# What you need to do
I need the source passage again, verbatim and complete.

# Source passage
= = = =

The reason I posed that picture is because I hear so much bad-mouthing about the Takumar Bayonets. Granted, they are not the best. However, if someone was to only read those opinions, and never see a shot... well they might never give it a chance. A shot like the one above might temper that criticism: "Looks good enough to me". Not everyone will feel that way, but I suppose what I am asking for here is the opportunity for the view to judge for him or her self. Real world images are the best way to do this IMHO, and for a select number to end up in the review section would be very helpful and far from misleading.
no argument, I like the shot, and it does show what any lens is capable of, in the hands of someone who knows how to use it. As I said, being the worst out of a great lot of lenses does not make a lens bad.
QuoteQuote:
It is specifications like "3/4 EV vignetting" that can be misleading. It's better to see those things than to simply read them. Otherwise you might turn someone off of a good lens for their purposes, for no good reason whatsoever other than a compulsion to measure and quantify.
true, and maybe this is the real cause of the problems and debates.

= = = =

# Source data

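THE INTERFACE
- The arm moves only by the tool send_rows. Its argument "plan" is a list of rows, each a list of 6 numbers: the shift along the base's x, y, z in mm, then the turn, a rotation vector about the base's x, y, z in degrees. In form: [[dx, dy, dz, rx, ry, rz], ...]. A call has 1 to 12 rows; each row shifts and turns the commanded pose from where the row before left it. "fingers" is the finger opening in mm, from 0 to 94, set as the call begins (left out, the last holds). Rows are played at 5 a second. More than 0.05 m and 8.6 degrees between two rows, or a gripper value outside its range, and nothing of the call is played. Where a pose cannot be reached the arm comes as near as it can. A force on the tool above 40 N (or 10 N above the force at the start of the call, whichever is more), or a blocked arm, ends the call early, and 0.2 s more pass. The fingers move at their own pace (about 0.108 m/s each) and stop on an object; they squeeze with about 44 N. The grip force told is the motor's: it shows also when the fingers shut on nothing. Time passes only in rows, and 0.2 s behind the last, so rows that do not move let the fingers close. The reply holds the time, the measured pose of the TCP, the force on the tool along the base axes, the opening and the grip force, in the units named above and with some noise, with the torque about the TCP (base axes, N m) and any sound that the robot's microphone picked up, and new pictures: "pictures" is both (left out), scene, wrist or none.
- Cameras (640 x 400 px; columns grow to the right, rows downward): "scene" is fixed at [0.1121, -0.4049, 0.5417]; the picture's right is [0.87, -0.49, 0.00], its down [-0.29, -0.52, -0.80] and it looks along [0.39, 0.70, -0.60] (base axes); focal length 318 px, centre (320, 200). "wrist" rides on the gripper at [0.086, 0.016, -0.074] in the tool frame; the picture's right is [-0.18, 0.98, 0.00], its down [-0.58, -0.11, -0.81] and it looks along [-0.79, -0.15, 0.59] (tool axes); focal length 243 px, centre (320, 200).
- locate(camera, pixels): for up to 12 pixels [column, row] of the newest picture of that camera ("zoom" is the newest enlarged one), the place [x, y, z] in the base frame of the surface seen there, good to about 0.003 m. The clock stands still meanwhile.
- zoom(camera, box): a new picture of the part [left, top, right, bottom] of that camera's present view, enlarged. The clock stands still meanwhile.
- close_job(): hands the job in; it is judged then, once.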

= = = =

# Answer below
The reason I posed that picture is because I hear so much bad-mouthing about the Takumar Bayonets. Granted, they are not the best. However, if someone was to only read those opinions, and never see a shot... well they might never give it a chance. A shot like the one above might temper that criticism: "Looks good enough to me". Not everyone will feel that way, but I suppose what I am asking for here is the opportunity for the view to judge for him or her self. Real world images are the best way to do this IMHO, and for a select number to end up in the review section would be very helpful and far from misleading.
no argument, I like the shot, and it does show what any lens is capable of, in the hands of someone who knows how to use it. As I said, being the worst out of a great lot of lenses does not make a lens bad.
QuoteQuote:
It is specifications like "3/4 EV vignetting" that can be misleading. It's better to see those things than to simply read them. Otherwise you might turn someone off of a good lens for their purposes, for no good reason whatsoever other than a compulsion to measure and quantify.
true, and maybe this is the real cause of the problems and debates.